Commissioner Hwang Geon-il of the Bank of Korea's Monetary Policy Committee said on the 27th, "Close policy coordination for macroprudential management is crucial to ensure that the real estate market and household debt situation do not constrain the conduct of monetary policy aimed at alleviating downward pressure on the economy."

On the same day, Commissioner Hwang noted through the subjective committee message included in the 'Financial Stability Report (March 2025)' published by the Bank of Korea that "it is important to be aware of the rapid rise in housing prices in certain areas of Seoul spreading to other regions."

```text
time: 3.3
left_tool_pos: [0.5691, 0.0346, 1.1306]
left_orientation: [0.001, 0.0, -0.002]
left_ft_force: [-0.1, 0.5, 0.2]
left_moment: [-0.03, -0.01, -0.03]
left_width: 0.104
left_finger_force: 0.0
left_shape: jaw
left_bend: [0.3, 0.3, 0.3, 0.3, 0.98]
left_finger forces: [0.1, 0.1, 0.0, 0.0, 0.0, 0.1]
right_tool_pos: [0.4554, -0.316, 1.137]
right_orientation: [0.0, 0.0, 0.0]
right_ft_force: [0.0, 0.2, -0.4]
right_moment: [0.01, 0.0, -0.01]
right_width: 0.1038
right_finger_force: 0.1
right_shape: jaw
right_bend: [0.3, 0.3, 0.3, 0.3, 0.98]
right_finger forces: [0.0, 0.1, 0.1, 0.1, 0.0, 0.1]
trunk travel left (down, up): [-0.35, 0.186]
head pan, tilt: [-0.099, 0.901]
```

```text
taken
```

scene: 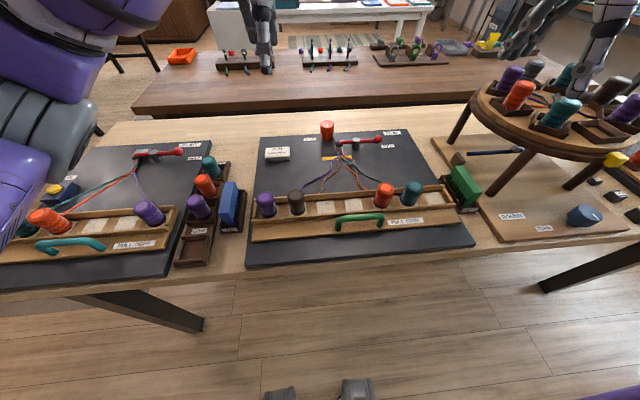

Newly appointed Monetary Policy Committee Commissioner Hwang Geon-il is delivering an inaugural speech at the appointment ceremony held at the Bank of Korea in Jung-gu, Seoul on Feb. 13, 2022. /Courtesy of News1

He mentioned regarding the country's financial system that "it generally maintains a stable appearance based on the resilience of sound financial institutions and the ability to pay external debts," adding, "the household debt ratio is approaching 90% of gross domestic product (GDP) and continues to stabilize downwards, while the ratio of real estate financial exposure also turned to a decline at the end of last year after steadily rising."

However, he also mentioned points of concern. Commissioner Hwang stated, "There is a possibility that the volatility of price variables in the financial and foreign exchange markets could expand in the event of internal or external shocks," and added, "While the repayment burden of borrowers will gradually decrease due to relaxed financial conditions, there are concerns that the soundness of some local and non-bank financial institutions could deteriorate as the number of failures in vulnerable sectors, such as self-employed individuals and small and medium-sized enterprises, increases."

Commissioner Hwang emphasized, "To effectively respond to risks in a highly uncertain environment, it is essential to proactively strengthen the soundness management of vulnerable sectors while continuing efforts for structural reform to increase potential growth rates."

He also stated, "In particular, care should be taken to ensure that the easing of financial conditions under a trend of lowering interest rates does not delay or constrain structural reforms in vulnerable sectors."